There’s a great old joke set in Texas. A rancher is talking to an outsider, boasting about the size of his ranch. He tells the guy: “It takes me a whole day to drive across my ranch.” And the other guy replies: “Yeah, I used to have a crappy truck like that.”
The Texas economy is currently soaring thanks to an historic oil boom. This is great news for the state. But there’s a down side to the oil boom. Many farm-to-market roads in South and East Texas are getting pummeled by heavy oil-truck traffic. Crumbling and full of potholes, the roads have gotten to the point where they’re too dangerous to ignore any longer. So to fix the roads (which is an expensive proposition) you’d assume that some sort of tax or levy would be imposed on oil producers, since they’re causing the damage.

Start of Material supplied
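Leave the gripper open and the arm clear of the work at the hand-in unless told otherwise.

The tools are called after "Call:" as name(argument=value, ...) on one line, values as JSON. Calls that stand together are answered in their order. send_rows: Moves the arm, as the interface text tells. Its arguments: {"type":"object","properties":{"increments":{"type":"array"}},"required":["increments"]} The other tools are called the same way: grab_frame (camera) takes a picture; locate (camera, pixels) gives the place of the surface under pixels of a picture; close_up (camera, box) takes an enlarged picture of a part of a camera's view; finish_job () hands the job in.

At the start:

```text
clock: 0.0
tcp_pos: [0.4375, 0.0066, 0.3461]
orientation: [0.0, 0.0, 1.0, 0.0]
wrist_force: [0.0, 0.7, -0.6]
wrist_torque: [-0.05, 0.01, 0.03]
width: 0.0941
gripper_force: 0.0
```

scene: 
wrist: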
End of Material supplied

You’d be wrong because you’re using logic.
The Texas Department of Transportation has announced plans to convert 8o+ miles of paved roads to gravel. The DOT spokesman said this:
“Since paving roads is too expensive and there is not enough funding to repave them all, our only other option to make them safe is to turn them into gravel roads.”
Yup, that’s the only option. Apparently, the farmers and ranchers in the area aren’t too pleased. They’re learning the joys of living in small government, anti-tax America. This “solution” is probably how oil-rich Nigeria rolls when facing such challenges.
It’ll be fun to see what’s next. When the funding runs short for textbooks, they’ll probably put sewing machines in middle schools and have kids make shirts for The Gap. They could call it AP Home Economics.
Maybe that old joke about the rancher is actually a premonition. Welcome to Texas, where the rubber meets the gravel.